A deterrent sentence was necessary given the aggravating factors, said the three judges. They said they did not react with ‘a sense of shock’ to the 30-year prison term and they declined to interfere with the punishment.

The reason I mention that the appeal judges were women is that I was recently at a training course by the Judicial Institute for Africa, involving judges from a number of jurisdictions across the continent. During the discussion I asked why most judgments on rape and defilement read as though the offence involved was a run-of-the-mill matter like robbery or breaking the speed limit. Why did presiding officers so seldom say anything to indicate their views of this terrible, prevalent crime?

'We do speak out'

One of the judges spoke to me later and said the trouble was that judges were still mostly men, and they felt little empathy for women and girls who were attacked and raped. ‘You must read judgments written by women judges,’ she urged. ‘You will see that we do speak out.’

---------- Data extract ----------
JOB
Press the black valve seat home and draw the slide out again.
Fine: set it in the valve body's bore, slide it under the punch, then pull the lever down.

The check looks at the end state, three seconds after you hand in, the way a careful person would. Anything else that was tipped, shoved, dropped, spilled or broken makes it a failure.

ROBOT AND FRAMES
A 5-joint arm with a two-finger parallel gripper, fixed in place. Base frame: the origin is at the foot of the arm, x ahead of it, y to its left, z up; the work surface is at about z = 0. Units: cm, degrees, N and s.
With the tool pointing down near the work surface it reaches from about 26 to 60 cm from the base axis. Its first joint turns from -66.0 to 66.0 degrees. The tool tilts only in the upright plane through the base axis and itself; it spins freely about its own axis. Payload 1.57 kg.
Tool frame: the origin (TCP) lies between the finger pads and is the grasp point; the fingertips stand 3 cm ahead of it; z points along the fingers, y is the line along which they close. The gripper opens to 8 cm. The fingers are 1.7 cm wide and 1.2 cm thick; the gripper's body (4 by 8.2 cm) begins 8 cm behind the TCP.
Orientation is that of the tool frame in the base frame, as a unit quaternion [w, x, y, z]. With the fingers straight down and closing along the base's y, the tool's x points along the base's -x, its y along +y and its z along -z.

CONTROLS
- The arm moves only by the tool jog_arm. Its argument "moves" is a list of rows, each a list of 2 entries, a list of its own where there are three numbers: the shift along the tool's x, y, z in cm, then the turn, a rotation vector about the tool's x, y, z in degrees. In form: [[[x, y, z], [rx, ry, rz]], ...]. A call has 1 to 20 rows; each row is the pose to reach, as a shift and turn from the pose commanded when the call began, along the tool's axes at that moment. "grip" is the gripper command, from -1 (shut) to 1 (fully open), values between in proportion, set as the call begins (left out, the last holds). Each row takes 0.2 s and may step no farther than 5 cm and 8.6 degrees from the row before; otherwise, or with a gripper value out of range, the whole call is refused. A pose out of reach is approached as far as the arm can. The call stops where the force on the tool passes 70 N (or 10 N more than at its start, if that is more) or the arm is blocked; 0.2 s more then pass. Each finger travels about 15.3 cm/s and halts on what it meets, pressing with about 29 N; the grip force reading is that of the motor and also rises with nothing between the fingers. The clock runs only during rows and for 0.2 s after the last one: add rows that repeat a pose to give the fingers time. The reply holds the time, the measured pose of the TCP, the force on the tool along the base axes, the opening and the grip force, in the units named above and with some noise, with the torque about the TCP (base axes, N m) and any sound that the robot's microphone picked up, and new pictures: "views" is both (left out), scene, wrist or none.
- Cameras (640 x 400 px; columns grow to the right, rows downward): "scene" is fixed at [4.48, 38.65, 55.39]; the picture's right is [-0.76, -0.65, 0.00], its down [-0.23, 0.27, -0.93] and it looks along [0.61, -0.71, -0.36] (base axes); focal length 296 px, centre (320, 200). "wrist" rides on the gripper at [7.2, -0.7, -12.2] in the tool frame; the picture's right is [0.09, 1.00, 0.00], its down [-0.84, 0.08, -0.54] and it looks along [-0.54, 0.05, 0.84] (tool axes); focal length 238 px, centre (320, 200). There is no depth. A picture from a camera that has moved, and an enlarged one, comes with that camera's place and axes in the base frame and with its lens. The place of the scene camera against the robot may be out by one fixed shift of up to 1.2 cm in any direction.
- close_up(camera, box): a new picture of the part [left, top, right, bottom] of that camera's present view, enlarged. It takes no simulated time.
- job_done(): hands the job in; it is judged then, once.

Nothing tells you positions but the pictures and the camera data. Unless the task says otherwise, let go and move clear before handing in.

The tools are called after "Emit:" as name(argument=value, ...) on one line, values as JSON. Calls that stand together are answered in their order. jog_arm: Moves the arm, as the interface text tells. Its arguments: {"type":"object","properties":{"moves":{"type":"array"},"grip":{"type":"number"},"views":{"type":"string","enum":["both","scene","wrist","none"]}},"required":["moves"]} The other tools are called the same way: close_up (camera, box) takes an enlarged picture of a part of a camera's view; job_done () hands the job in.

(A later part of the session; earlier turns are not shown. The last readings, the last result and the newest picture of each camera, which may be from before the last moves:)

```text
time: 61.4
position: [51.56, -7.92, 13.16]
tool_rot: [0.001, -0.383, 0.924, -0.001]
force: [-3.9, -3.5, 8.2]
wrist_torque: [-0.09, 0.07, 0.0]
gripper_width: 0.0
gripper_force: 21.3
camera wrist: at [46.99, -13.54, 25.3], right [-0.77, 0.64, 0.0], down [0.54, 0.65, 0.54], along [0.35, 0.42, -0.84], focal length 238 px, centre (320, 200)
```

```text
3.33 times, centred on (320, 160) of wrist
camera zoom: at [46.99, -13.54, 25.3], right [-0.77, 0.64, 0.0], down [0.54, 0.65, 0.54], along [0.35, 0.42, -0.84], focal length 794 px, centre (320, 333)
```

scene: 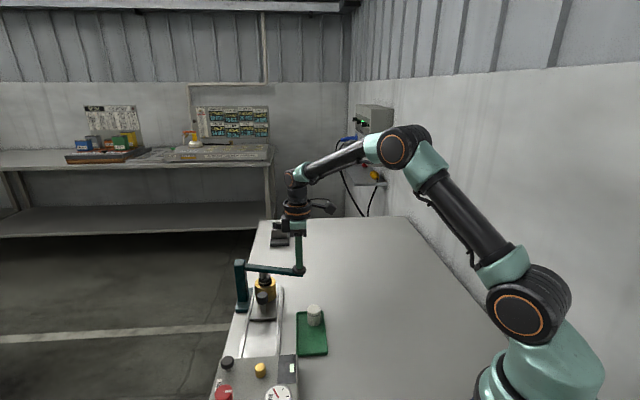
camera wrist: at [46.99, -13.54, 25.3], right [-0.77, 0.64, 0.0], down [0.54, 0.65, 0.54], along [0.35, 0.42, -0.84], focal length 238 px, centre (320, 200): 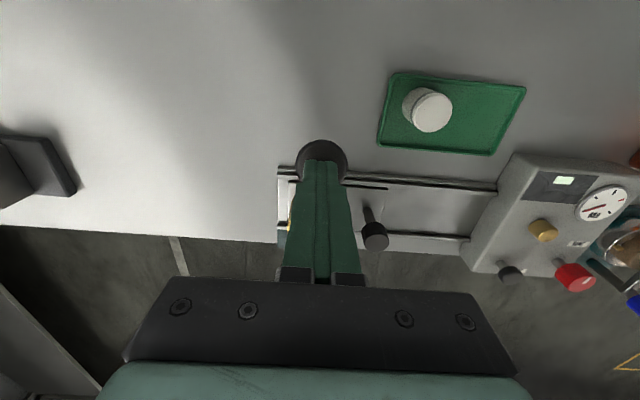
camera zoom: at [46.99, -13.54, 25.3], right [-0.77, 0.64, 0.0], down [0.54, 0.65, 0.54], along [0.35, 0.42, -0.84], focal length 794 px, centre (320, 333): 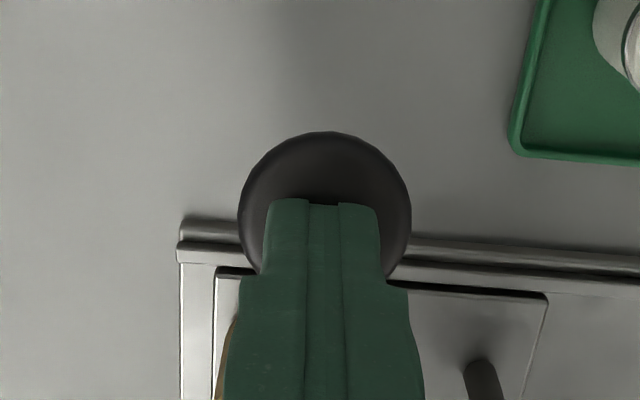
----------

Hamenda’s case offered an opportunity for the appeal judges to say something about the tradition of abduction followed by marriage, since this was squarely raised by counsel for the accused. They could have said something about that tradition in relation to under-age girls and the rights of these girls under the constitution or international law. They might even have questioned whether a marriage could be sanctioned by tradition or a community when it was preceded by violence, rape and torture. But they did not. They said nothing. Read the judgment for yourself and see.